Global haven asset, gold, declined to the lowest in more than eight months on Tuesday as signs of global economic recovery became glaring with rising bond yields.

The price of the precious metal declined to $1,718 per ounce during London trading on Thursday, down from $2,072 it traded in August as more investors continue to cut down on their holdings of the metal.

The previous metal usually performs poorly with rising yields on other assets like bonds, especially given the fact that gold does not provide streams of interest payments. Investors have been jumping on US bonds ahead of President Joe Biden’s $1.9 trillion coronavirus stimulus package, expected to stoke stronger US price growth.

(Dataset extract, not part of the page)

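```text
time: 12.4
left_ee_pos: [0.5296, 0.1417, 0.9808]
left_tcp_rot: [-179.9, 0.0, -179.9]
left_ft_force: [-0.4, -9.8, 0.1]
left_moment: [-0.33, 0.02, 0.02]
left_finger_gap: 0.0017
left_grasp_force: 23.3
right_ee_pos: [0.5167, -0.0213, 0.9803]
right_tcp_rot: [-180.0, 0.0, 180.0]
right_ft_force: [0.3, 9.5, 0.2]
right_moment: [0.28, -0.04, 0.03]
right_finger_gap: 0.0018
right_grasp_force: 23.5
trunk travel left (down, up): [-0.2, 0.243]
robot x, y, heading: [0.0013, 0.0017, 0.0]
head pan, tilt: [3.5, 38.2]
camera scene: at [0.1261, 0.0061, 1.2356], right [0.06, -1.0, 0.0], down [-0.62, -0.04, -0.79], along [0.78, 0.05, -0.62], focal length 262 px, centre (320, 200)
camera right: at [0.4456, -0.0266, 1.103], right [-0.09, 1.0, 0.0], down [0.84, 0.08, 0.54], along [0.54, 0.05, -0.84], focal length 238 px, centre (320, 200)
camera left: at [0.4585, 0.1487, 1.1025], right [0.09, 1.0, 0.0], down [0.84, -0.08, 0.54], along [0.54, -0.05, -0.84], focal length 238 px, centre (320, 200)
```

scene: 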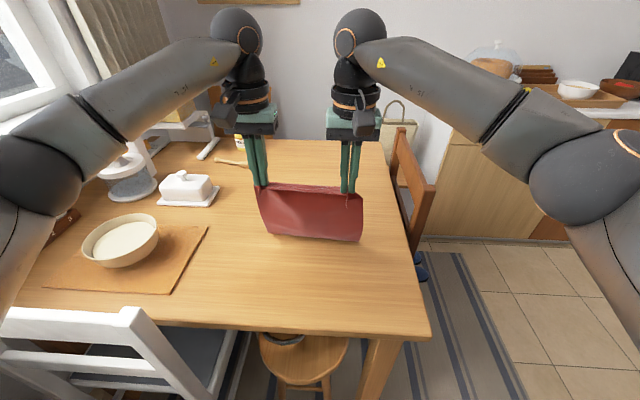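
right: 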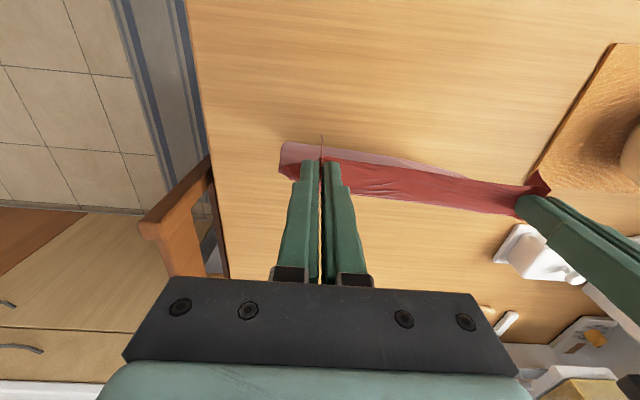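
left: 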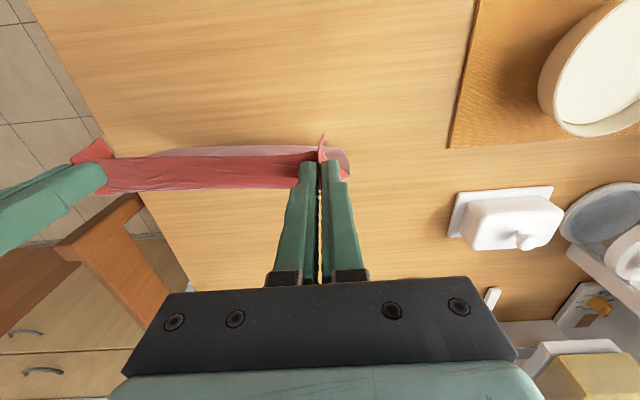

We see the rising bond yields as a sign of economic optimism, which has also prompted gold investors to sell some of their positions,” said Carsten Menke of Julius Baer.

Another analyst from Commerzbank, Carsten Fritsch, said that “gold’s reputation appears to have been tarnished considerably by the heavy losses of recent weeks, as evidenced by the ongoing outflows from gold ETFs”.

Experts at Investors King believed the growing demand for Bitcoin, now called the new gold, and other cryptocurrencies in recent months by institutional investors is hurting gold attractiveness.

In a recent report, analysts at Citigroup have started projecting mainstream acceptance for the unregulated dominant cryptocurrency, Bitcoin.

The price of Bitcoin has rallied by 60 percent to $52,000 this year alone. While Ethereum has risen by over 660 percent in 2021.